Menanggapi hal tersebut, Direktur Eksekutif Lembaga EmrusCorner, Emrus Sihombing dalam keterangan tertulisnya menyampaikan, sebaiknya para pihak mampu menahan diri untuk tidak terlalu reaktif menolak atau membantah isu tersebut.
“Sebaiknya mengajak para pihak untuk saling konfirmasi menguji kebenaran isu tersebut. Bukan malah seolah kebakaran jenggot,” ungkap Emrus, Selasa (26/11/2019).
Argumentasi penolakan dengan alasan gaji yang diterima sebagai menteri, kurang lebih hanya sebesar Rp100 juta per bulan untuk seorang menteri. Sehingga menurutnya tidak logis mau membayar 500 M rupiah, karena sangat jauh dari gaji yang diperoleh selama lima tahun, yakni sekitar 6 M rupiah.
“Argumentasi ini terlalu sederhana dan sangat lemah.

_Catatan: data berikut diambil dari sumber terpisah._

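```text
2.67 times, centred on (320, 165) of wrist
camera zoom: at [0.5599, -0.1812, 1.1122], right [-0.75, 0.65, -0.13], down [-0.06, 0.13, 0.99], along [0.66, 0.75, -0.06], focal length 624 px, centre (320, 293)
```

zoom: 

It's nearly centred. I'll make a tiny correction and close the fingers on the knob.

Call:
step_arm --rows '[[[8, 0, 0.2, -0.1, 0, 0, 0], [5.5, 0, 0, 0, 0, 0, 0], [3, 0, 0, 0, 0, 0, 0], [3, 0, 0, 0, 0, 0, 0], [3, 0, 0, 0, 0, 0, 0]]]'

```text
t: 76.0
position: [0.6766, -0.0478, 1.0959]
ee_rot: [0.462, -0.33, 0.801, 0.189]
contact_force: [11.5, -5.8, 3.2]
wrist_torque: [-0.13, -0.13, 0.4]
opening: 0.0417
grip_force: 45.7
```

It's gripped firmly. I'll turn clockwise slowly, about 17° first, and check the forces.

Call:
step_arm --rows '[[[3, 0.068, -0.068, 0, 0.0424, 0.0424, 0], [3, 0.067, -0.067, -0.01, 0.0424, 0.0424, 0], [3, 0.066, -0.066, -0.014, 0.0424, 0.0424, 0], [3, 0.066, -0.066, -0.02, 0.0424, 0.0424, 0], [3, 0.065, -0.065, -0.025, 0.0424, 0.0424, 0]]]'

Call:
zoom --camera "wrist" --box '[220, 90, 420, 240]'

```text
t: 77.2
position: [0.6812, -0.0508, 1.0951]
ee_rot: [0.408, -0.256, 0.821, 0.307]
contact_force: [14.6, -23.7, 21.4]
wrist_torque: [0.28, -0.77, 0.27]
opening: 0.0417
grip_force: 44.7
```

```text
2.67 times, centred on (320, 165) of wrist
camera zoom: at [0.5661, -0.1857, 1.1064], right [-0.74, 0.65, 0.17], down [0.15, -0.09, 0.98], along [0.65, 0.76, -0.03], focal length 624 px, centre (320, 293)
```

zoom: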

Bila memang hasil investigasi ada yang mau membayar 500 M rupiah, boleh jadi orang yang bersangkutan telah melakukan kalkulasi dalam bentuk korupsi anggaran kementerian per-tahun yang mencapai puluhan triliyun rupiah atau korupsi kebijakan, seperti perijinan,” terangnya.
Menteri itu tetap manusia, lanjut Emrus, yang bisa saja jabatannya sebagai produk transaksional. “Bukankah beberapa menteri kita sudah ada yang berurusan dengan KPK terkait dengan tindak pidana korupsi,” tegasnya.
Kemudian, kata Emrus, alasan bahwa dengan jumlah uang sebesar 500 M rupiah akan mudah dideteksi dan diketahui oleh PPATK. Argumentasi ini menapikkan ungkapan, “maling selalu selangkah lebih maju” daripada penindakan atau pencegahan.
“Dari sisi positif isu ini justru bisa menjadi pintu masuk untuk melakukan investigasi lebih lanjut oleh aparat hukum dan atau media massa, agar memang penyelenggaraan negara kita menjadi transparan,” tukasnya.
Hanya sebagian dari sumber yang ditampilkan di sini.